N° 623 | Le 30 mai 2002 | Jacques Trémintin | Critiques de livres (accès libre)
Le concept de développement social territorial a trop souvent été instrumentalisé et réduit à l’opposition entre le collectif et l’individuel, la personne et le territoire, le projet et le dispositif. Il a aussi fréquemment été confondu avec le simple découpage en territoires ne se contentant que d’une déconcentration des compétences. Or, la « territorialisation de l’action sociale n’est pas l’action sociale territorialisée » affirme Jean-François Bernoux qui nous propose ici une présentation lumineuse de cette démarche innovante qui bouscule les habitudes tant des professionnels que des institutions. Pendant longtemps, l’action sociale s’est déclinée sur un mode distributif et spécialisé très éloigné des logiques globales et partenariales.
La segmentation des approches renvoyait à chacun le traitement des problèmes en ignorant pour l’essentiel leur interdépendance. Il y a d’abord eu la mutation d’une action sociale qui est passée de la fonction d’assistance au rôle d’insertion, de l’intégration assistée à l’incitation à la responsabilisation. D’où la prise de conscience de l’intérêt de la participation des publics cibles. Mais cette participation n’est pas dans les usages d’une administration qui considère l’individu, l’habitant ou le groupe social plus comme objet que sujet de son propre changement. « Territorialiser l’action sociale revient à manager un profond changement culturel », confirme l’auteur (p. 97).
Cela implique d’abord de s’engager dans une dynamique d’équipe pluridisciplinaire : mutualisation, transversalité et coordination d’actions traditionnellement cloisonnées. Le changement et le développement ne peuvent se réussir que par une mise en mouvement de toutes les composantes d’un territoire. C’est ensuite passer de « l’intervention sur » à « l’intervention avec » en considérant que les intervenants sociaux ne sont pas les seuls détenteurs de solutions.

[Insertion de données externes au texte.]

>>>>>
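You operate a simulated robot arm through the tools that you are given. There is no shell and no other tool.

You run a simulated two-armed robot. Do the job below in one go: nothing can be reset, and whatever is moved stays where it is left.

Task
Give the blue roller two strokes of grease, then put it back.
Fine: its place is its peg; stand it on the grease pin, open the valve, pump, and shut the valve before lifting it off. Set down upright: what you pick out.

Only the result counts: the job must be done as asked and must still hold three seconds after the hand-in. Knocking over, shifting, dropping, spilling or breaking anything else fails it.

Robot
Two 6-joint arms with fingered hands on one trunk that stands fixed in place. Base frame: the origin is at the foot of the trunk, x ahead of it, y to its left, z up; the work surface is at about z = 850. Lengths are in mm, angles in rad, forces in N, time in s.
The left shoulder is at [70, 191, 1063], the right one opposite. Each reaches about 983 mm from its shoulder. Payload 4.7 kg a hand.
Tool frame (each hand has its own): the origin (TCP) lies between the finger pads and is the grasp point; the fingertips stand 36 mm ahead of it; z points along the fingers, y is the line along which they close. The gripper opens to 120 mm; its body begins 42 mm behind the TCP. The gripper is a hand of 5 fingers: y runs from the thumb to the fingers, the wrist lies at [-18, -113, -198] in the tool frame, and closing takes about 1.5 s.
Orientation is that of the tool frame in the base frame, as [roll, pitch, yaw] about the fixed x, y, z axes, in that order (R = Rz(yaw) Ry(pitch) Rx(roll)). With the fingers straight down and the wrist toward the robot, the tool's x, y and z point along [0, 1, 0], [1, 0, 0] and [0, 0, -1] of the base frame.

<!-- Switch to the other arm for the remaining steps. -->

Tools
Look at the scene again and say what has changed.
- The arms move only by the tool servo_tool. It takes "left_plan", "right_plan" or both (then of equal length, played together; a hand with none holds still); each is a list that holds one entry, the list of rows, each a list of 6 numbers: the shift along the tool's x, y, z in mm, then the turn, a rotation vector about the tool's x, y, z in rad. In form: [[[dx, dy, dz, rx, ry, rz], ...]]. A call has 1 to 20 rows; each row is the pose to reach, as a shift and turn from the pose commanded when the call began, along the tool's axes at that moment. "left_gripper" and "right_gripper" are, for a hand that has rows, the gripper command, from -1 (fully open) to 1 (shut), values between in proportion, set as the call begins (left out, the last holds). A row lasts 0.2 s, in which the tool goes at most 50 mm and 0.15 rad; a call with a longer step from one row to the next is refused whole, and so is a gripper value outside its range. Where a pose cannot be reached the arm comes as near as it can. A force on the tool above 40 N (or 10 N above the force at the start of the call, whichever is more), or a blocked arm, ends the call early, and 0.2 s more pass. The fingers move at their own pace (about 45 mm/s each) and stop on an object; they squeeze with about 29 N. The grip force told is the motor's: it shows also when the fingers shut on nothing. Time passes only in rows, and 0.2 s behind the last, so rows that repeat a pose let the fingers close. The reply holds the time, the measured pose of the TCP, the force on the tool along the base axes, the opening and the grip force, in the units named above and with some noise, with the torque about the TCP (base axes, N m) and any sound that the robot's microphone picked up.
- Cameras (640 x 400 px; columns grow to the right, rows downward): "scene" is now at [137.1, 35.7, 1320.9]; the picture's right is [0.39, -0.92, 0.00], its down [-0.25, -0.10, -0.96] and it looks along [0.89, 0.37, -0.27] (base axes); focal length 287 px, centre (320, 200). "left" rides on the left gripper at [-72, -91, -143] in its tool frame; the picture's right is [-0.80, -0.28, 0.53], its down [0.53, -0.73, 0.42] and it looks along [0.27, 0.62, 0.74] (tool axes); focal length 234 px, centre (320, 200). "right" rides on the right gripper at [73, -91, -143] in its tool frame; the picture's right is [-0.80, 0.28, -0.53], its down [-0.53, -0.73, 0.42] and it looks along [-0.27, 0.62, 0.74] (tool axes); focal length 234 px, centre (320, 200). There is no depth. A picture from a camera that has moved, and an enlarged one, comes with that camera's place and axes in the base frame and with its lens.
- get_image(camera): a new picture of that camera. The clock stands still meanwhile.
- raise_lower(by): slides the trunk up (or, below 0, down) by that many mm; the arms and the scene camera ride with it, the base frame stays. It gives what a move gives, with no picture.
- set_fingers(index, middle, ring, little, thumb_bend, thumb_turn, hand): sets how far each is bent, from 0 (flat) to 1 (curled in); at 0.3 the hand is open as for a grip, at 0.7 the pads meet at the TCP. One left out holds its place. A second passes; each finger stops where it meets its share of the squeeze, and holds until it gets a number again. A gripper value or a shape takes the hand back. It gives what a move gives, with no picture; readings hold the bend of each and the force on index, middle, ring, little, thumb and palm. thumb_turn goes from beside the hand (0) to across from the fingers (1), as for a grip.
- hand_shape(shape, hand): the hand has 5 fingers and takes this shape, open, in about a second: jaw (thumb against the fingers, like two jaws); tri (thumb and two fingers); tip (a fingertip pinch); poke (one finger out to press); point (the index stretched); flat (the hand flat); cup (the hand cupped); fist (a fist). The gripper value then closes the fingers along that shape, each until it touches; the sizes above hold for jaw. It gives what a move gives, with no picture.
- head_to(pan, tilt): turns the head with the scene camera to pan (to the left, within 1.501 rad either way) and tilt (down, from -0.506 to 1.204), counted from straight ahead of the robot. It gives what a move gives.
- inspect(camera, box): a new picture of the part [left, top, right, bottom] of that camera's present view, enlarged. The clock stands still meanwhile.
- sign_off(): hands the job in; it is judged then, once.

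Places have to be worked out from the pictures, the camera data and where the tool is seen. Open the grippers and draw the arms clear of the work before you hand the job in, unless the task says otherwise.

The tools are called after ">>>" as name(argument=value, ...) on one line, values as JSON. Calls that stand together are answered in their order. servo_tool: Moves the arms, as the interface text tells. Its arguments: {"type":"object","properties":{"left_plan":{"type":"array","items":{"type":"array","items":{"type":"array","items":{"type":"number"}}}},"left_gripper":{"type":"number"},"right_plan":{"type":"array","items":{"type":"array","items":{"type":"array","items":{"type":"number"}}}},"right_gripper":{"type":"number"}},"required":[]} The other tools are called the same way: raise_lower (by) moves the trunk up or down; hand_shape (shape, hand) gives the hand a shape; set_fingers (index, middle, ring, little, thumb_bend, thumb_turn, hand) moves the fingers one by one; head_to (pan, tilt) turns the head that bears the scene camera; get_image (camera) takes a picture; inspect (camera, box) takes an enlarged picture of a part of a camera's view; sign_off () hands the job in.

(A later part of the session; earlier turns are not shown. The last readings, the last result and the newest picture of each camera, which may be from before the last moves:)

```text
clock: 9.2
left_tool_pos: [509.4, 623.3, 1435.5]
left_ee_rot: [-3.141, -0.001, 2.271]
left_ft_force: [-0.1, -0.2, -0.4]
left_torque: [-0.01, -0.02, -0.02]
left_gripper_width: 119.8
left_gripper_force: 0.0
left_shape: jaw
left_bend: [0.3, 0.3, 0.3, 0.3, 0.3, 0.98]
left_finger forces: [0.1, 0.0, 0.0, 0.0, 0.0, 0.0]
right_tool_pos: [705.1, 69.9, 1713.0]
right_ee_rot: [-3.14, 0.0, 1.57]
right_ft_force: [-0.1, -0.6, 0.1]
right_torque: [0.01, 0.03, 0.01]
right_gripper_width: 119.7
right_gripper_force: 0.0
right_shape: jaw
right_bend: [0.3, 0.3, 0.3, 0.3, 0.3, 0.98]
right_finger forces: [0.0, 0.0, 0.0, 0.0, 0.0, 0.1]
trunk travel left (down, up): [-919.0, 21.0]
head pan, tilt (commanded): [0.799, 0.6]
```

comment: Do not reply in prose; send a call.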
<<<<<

C’est encore passer de l’inventaire des problèmes du territoire à l’approche d’un territoire qui fait problème.
L’auteur propose dans son ouvrage une méthodologie précise et détaillée qu’il illustre par des exemples de mise en ?uvre concrète. Au départ, il y a un diagnostic partagé à plusieurs voix, au travers d’un processus participatif dans lequel les acteurs de sensibilité diverses partagent leur point de vue. Puis, c’est l’élaboration d’un projet permettant de modifier ou d’adapter la situation. L’évaluation intervient avant, durant et après l’action engagée : la production de connaissances en perpétuel renouvellement sur ce qui se déroule devant permettre au projet d’évoluer constamment. L’objectif ici, est bien de remplacer des besoins passés au filtre des contingences institutionnelles par des institutions placées au service de l’amélioration globale de la vie sociale.